In fact, just the opposite is true. Read the fine print — I-1100 wipes out more than $230 million per year of the state’s revenues from liquor sales, replacing it only with a flat $1,000 licensing fee per outlet that will raise almost nothing. The truth is, this initiative is deliberately designed to transfer hundreds of millions of dollars per year that pay for needed services for taxpayers and transfers those funds to the pockets of Costco, Walmart and the big grocery chains.

The initiative is also written in a way that will put smaller retailers, independent grocers and mom-and-pop small businesses at a huge competitive disadvantage to the big corporate chains. Do we really want to replace the current system with a Walmart monopoly that will harm small businesses and cost taxpayers hundreds of millions in funding for schools and other services?

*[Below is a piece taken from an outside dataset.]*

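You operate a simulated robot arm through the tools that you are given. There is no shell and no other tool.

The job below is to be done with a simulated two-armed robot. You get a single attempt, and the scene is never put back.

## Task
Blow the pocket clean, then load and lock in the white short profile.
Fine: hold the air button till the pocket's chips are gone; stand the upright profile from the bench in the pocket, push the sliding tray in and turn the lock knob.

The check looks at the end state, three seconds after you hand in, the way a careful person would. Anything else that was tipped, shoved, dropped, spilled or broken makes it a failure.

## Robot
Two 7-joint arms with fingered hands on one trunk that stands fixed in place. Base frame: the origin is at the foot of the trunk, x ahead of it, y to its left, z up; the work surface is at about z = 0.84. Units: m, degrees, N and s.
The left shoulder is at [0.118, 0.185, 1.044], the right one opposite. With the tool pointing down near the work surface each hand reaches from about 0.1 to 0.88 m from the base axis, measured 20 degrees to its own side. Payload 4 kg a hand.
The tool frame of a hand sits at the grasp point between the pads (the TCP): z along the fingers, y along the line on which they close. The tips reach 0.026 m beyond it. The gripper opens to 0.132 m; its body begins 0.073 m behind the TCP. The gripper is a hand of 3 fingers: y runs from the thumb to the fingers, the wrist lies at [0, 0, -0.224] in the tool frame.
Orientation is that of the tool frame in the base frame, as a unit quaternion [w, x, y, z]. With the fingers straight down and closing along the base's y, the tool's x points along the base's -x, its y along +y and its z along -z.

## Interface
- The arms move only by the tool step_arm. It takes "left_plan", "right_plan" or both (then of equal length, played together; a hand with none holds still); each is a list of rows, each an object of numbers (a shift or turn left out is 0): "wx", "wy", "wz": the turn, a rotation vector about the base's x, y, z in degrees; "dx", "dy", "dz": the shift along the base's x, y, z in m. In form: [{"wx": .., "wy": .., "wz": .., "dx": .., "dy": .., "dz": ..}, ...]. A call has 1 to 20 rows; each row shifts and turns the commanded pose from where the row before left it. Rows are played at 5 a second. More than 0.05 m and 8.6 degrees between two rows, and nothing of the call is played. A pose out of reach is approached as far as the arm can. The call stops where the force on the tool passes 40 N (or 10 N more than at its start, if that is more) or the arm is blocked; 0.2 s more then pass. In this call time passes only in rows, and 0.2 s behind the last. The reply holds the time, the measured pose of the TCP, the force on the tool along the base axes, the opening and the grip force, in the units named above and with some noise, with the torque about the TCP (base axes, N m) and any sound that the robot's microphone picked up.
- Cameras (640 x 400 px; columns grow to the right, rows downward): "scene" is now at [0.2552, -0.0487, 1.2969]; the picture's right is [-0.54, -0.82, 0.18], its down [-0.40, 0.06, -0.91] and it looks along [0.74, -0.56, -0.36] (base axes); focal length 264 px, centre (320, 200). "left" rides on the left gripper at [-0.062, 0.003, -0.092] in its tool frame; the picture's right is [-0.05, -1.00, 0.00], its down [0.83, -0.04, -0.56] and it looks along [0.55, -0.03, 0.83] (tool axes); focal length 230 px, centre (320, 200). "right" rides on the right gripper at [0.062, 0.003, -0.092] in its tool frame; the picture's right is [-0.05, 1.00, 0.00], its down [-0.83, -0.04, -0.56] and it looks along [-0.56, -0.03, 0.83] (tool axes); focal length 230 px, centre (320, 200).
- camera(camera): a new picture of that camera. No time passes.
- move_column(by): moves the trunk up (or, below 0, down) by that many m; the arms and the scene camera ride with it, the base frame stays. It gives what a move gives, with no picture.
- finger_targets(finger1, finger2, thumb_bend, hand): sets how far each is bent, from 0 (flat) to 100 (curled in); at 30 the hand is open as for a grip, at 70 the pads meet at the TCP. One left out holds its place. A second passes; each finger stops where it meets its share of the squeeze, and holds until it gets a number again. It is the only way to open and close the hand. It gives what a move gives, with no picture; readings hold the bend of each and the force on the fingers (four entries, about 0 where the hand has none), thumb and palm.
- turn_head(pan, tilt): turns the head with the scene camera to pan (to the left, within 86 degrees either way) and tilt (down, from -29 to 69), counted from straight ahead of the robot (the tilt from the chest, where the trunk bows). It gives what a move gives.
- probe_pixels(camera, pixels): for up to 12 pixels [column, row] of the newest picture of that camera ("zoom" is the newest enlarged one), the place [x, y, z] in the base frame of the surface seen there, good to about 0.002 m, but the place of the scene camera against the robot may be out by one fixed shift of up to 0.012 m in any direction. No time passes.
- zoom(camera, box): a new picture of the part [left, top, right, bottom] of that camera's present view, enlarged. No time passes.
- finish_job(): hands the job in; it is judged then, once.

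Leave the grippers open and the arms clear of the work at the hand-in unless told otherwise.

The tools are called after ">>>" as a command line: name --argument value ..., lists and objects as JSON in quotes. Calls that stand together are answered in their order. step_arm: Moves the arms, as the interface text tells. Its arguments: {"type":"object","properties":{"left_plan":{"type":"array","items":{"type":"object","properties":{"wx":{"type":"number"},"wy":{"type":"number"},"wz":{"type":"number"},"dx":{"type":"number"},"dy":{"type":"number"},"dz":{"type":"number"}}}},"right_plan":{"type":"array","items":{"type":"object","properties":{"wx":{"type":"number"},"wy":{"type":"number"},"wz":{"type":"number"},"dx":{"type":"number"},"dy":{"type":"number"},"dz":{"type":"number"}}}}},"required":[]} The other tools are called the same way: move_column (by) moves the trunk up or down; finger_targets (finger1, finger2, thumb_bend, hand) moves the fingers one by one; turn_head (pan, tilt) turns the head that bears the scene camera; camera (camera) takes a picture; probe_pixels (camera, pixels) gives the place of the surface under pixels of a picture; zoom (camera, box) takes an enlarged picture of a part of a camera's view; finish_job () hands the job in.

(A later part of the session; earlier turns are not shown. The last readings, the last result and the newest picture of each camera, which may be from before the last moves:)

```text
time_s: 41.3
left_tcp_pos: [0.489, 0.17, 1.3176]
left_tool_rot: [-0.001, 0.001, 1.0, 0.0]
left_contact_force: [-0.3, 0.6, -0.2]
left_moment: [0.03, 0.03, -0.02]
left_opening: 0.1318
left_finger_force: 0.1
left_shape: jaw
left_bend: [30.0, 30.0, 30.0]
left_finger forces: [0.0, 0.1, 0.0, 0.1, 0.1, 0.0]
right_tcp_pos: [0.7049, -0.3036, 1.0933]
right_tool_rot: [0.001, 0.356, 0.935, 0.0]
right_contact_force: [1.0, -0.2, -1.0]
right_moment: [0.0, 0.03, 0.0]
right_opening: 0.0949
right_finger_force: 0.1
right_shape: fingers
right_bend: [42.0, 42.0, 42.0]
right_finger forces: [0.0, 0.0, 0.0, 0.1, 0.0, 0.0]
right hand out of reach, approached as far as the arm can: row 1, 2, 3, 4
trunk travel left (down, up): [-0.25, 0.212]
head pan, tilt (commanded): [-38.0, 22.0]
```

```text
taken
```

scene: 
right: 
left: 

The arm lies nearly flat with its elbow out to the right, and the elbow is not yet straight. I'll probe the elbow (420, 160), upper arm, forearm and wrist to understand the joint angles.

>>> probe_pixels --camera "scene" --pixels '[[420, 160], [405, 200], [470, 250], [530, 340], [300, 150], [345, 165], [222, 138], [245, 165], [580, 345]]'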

Buyer beware. The Seattle Times needs to take a second look at this misguided initiative, rather than accepting the false claims of its proponents at face value.

— Jim Cooper, vice president of communications at Washington Association for Substance Abuse and Violence Prevention, Spokane Valley

Tooth Fairy economics at its worst

I believe you and your readers have been terribly misled into the belief that Initiative 1100, if enacted into law, “replaces all the revenue the liquor monopoly earns for the state and will lower prices besides” [“Reset 2010: Statewide initiatives tackle taxes, taxes and drink”, Opinion, June 18]. While it is true that Initiative 1100 would lower prices, it would do so at a horrendous loss in revenue. The state’s total liquor business will be around 4 million cases in 2010.

On an average case priced at $19 a bottle and an average liquor tax of $54.22 per case, Initiative 1100 would return just slightly more than $216 million in annual liquor tax revenue. That figure falls over $100 million short of the $321 million the liquor monopoly returned to the state, cities and counties in 2008 after expenses. Even an additional $20 million in B&O and retail sales taxes does not close that gap.

Initiative 1100 is Tooth Fairy Economics at its worst. There has to be a better way to privatize our liquor business.